Do you read the Program Notes when you go to concerts? You really should. They provide a wealth of information, and more often than not they help me get a feel for what I’m about to listen to (or what I just heard, depending on when I read them). LACO’s Program Notes are written by Christine Gengaro, and the ones she wrote for the Mozart’s Requiem concert last weekend were particularly riveting. There’s definitely a fantastic story to tell when it comes to Mozart’s Requiem, with more mystery, intrigue and unanswered questions that I ever could have imagined.

I don’t even know where to begin. The Requiem was the piece of music Mozart was working on when he died. It was a commission for Mozart, but Mozart had no idea who commissioned it, because they were anonymous and only dealt with Mozart through a messenger. When Mozart died, he left the work unfinished, and his wife, Constanza, who was depending on the payments from the anonymous benefactor, had to rustle up another composer to finish the work. That composer than had to sort through Mozart’s notes and sketches, trying to piece together Mozart’s intentions. Can you imagine trying to solve a jigsaw puzzle, but only having half the pieces?

It all seems like the beginning of a Dan-Brown-esque novel to me. Imagine it: a plucky musicologist sits down with Mozart’s unfinished notes and realizes that Mozart used a code in his score, and that score reveals a grand plot to assassinate some Grand Duke or Cardinal. But the score is unfinished, so the musicologist must race through Vienna, retracing the steps of the benefactor’s messenger, finding clues along the way, in an attempt to uncover the benefactor before the evil plan is executed. (Any aspiring novelists and screenwriters that want to turn this germ of an idea into a huge best-seller or blockbuster can go for it… we’ll discuss my royalties later!)
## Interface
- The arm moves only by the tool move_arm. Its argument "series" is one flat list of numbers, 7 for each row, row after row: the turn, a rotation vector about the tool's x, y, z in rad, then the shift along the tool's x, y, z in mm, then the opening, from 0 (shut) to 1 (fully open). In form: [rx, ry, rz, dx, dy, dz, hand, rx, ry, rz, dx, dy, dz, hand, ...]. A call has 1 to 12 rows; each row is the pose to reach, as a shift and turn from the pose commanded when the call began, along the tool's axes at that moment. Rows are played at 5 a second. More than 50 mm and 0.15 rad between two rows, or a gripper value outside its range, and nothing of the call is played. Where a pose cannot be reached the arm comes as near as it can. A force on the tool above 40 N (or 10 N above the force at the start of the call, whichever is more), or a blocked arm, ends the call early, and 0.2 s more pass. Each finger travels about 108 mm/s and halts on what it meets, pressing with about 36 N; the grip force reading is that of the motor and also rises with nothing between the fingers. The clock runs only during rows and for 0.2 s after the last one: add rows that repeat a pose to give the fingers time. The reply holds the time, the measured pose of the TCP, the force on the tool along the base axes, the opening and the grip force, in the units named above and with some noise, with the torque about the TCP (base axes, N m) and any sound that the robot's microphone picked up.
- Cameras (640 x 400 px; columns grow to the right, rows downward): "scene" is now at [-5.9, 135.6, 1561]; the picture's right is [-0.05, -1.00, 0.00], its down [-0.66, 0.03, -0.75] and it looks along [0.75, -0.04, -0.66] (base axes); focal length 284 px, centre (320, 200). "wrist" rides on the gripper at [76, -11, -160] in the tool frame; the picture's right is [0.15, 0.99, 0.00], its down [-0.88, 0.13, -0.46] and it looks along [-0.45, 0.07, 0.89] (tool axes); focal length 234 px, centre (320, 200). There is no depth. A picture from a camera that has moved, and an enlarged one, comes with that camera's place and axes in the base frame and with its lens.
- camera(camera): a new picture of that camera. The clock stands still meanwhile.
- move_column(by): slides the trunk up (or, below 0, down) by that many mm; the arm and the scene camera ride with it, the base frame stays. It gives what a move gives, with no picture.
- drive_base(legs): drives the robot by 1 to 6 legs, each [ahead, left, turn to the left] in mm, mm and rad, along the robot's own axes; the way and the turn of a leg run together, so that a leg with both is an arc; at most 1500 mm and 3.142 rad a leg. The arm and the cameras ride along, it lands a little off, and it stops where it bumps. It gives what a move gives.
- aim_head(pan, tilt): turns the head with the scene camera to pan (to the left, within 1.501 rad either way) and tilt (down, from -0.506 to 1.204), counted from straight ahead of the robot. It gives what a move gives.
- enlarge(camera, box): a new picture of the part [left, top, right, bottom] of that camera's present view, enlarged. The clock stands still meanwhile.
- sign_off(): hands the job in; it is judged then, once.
LACO’s performance of the Requiem was stunning. It featured the wonderful and dynamic USC Thornton Chamber Singers, as well as four vocal soloists (one of whom I went to college with!). I don’t know a lick of Latin, don’t know a thing about choral music and haven’t a clue about traditional church music, but my lack of education in all of these areas didn’t matter, because you don’t need to know any of that to enjoy a LACO concert. My friend Dan, who is a hotshot trumpet player and can be occasionally seen turning pages for the pianists on the LACO stage, told me that I’d likely recognize part of the Requiem if I’ve seen Amadeus, which I have, and I did.

Dan also explained to me what a basset horn is. I’ve never heard of a basset horn before – in fact, I’ve never seen the word ‘basset’ without ‘hound’ immediately following it – but it’s an old-timey horn that’s similar to a clarinet, and you need two of them if you’re going to perform Mozart’s Requiem.

The other piece that was performed was Mozart’s Symphony No. 39, which sounded lovely, although to be honest it didn’t capture my attention like the Requiem did, probably because the back story of that Symphony isn’t nearly as compelling as the Requiem’s. Sigh. I supposeevery piece of music can’t invite my mind to run away with thoughts of cloaked messengers and enigmatic death-bed whispers, but wouldn’t it be fun if they did?